** BEGIN Excerpted text **

HeatwaveLast Updated 23/07/2019
Guidance for those looking after school children and those in early years settings during heatwaves.
Heatwave plan for England – protecting health and reducing harm from severe heat and heatwaves.
Further information is available in the PHE leaflet: Looking after children and those in early years settings during heatwaves: guidance for teachers and professionals.
• on very hot days (i.e. where temperatures are in excess of 30°C) children should not take part in vigorous physical activity
• children playing outdoors should be encouraged to stay in the shade as much as possible
• loose, light-coloured clothing should be worn to help children keep cool and hats of a closed construction with wide brims should be worn to avoid sunburn
• thin clothing or suncream should be used to protect skin if children are playing or taking lessons outdoors for more than 20 minutes
• children must be provided with plenty of cool water *and encouraged to drink more than usual when conditions are hot *the temperature of water supplied from the cold tap is adequate for this purpose
• windows and other ventilation openings should be opened during the cool of early morning or preferably overnight to allow stored heat to escape from the building – it is important to check insurance conditions and the need for security if windows are to be left open overnight
• windows and other ventilation openings should not be closed, but their openings reduced when the outdoor air becomes warmer than the air indoors – this should help keep rooms cool whilst allowing adequate ventilation
• use outdoor sun awnings if available, or indoor blinds, but do not let solar shading devices block ventilation openings or windows
• keep the use of electric lighting to a minimum during heatwaves
• all electrical equipment, including computers, monitors and printers should be switched off when not in use and should not be left in ‘standby mode’ – electrical equipment, when left on, or in ‘standby’ mode generates heat
Children’s susceptibility to high temperatures varies; those who are overweight or who are taking medication may be at increased risk of adverse effects. Children under four years of age are also at increased risk.
Some children with disabilities or complex health needs may be more susceptible to
temperature extremes. The school nurse, community health practitioner, family health visitor or the child’s specialist health professional may be able to advise on the particular needs of the individual child. Schools need to provide for children’s individual needs. Support staff should be made aware of the risks and how to manage them.

** END Excerpted text **

__Exercise__: Set down the excerpted text as it stands from "Some children with" to "to manage them.", and nothing more.

** BEGIN Data extract **

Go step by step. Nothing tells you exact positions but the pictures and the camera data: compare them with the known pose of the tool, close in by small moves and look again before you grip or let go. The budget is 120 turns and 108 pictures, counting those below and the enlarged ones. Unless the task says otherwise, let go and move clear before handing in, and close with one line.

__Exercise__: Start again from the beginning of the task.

** END Data extract **

__Expected output__:
Some children with disabilities or complex health needs may be more susceptible to
temperature extremes. The school nurse, community health practitioner, family health visitor or the child’s specialist health professional may be able to advise on the particular needs of the individual child. Schools need to provide for children’s individual needs. Support staff should be made aware of the risks and how to manage them.